Task statement
Locate each line with the string "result" in the listing below and copy it.
** Start of Raw data **
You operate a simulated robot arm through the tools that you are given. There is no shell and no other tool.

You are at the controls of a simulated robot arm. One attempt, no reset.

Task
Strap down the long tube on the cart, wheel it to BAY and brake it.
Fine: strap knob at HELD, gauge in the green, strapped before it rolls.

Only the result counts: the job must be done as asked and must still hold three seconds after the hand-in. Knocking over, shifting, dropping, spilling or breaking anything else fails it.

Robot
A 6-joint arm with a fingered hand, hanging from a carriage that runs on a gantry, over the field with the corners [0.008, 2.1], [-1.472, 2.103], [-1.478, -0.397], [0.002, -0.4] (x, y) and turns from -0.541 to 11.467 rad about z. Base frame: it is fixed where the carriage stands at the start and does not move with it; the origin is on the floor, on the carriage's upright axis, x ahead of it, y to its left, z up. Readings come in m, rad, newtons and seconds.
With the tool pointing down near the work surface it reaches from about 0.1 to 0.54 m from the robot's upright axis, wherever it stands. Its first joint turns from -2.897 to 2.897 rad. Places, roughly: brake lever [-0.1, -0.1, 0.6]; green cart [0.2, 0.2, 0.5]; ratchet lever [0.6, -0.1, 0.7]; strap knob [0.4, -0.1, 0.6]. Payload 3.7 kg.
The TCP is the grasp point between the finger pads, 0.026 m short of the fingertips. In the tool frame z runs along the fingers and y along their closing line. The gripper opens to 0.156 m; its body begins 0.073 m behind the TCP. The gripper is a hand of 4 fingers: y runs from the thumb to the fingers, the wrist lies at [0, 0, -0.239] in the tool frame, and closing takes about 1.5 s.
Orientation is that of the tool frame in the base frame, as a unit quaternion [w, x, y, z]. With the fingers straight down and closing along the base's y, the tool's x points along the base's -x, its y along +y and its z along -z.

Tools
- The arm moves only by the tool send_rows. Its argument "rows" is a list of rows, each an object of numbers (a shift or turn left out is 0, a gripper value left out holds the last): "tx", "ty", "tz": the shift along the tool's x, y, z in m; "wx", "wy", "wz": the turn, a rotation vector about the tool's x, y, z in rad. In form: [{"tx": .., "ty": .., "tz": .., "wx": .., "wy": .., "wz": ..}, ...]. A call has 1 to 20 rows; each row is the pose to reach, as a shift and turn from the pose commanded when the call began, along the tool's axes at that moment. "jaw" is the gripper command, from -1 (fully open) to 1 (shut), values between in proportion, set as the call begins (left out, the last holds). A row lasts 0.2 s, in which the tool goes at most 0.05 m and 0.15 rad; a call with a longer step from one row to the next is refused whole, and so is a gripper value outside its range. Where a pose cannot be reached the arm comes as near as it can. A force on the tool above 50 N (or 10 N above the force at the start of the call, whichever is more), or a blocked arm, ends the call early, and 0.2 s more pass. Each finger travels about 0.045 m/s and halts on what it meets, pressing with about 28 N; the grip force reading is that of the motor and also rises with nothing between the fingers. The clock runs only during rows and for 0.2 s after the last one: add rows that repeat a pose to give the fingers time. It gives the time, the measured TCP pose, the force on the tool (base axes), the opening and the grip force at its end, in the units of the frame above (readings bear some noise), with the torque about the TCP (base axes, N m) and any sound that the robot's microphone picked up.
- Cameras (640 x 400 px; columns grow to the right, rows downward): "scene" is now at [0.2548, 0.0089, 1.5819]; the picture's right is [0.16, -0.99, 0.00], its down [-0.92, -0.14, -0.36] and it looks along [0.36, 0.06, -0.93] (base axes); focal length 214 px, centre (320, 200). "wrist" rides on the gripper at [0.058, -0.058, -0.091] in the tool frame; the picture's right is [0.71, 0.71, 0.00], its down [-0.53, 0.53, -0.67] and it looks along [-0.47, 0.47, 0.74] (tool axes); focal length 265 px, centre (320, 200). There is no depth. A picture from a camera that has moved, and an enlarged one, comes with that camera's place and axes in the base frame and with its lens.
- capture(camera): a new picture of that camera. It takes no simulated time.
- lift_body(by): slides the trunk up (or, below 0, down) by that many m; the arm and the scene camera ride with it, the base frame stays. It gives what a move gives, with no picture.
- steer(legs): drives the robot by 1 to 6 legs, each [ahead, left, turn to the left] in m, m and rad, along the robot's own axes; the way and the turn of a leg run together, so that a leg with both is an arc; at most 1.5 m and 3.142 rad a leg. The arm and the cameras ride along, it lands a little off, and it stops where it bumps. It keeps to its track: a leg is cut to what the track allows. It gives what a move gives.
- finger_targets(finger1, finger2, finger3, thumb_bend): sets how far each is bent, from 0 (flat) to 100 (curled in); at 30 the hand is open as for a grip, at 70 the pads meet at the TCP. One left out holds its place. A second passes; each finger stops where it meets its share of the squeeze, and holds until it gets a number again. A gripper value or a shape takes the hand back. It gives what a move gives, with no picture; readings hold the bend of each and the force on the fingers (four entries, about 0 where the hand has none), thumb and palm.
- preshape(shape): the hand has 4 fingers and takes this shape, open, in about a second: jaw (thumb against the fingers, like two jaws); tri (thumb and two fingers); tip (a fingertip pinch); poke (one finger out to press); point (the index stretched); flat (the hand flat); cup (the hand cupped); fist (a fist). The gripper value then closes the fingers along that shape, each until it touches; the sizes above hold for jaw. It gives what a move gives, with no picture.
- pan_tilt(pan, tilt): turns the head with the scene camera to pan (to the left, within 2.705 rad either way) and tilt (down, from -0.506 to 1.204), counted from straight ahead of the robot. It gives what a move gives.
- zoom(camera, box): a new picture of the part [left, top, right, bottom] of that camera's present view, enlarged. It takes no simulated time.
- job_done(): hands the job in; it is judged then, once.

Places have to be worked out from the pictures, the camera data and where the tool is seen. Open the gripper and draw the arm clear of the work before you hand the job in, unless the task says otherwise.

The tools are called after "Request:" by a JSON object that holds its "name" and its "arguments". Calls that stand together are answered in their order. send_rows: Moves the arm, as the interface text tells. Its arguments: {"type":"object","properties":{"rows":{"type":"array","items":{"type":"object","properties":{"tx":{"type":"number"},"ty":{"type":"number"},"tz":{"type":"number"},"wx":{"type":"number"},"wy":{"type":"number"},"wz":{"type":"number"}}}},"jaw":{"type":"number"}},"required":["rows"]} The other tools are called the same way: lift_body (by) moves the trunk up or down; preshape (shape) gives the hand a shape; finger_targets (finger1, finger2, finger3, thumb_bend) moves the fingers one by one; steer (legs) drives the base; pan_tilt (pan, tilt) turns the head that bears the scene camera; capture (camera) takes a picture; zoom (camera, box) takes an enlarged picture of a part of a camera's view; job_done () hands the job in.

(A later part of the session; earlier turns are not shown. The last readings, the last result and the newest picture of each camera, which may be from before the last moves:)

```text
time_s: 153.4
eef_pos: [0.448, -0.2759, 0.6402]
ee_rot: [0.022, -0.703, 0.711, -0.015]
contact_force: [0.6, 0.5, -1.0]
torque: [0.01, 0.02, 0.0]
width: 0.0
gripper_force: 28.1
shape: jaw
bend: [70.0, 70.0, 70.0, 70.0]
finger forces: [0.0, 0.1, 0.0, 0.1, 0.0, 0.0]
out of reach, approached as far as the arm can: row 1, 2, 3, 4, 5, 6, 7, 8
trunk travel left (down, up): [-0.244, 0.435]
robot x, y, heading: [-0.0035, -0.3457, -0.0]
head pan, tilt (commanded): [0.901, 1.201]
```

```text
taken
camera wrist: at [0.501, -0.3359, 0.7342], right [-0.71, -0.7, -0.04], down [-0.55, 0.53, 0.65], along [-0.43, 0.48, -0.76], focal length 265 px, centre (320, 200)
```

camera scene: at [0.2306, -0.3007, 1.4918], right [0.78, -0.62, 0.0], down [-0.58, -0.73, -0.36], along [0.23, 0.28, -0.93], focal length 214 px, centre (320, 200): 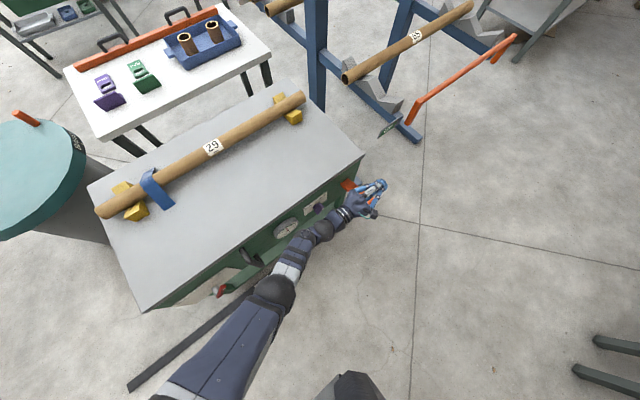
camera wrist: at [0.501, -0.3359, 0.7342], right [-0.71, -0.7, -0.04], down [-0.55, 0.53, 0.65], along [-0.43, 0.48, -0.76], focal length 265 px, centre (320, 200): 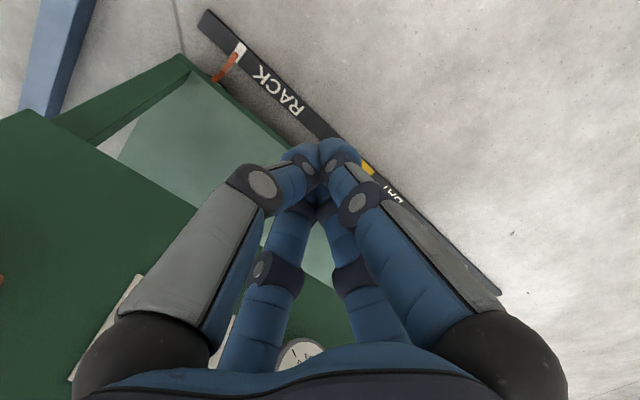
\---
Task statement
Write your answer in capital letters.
** End of Raw data **
Final answer
Only the result counts: the job must be done as asked and must still hold three seconds after the hand-in. Knocking over, shifting, dropping, spilling or breaking anything else fails it.
(A later part of the session; earlier turns are not shown. The last readings, the last result and the newest picture of each camera, which may be from before the last moves:)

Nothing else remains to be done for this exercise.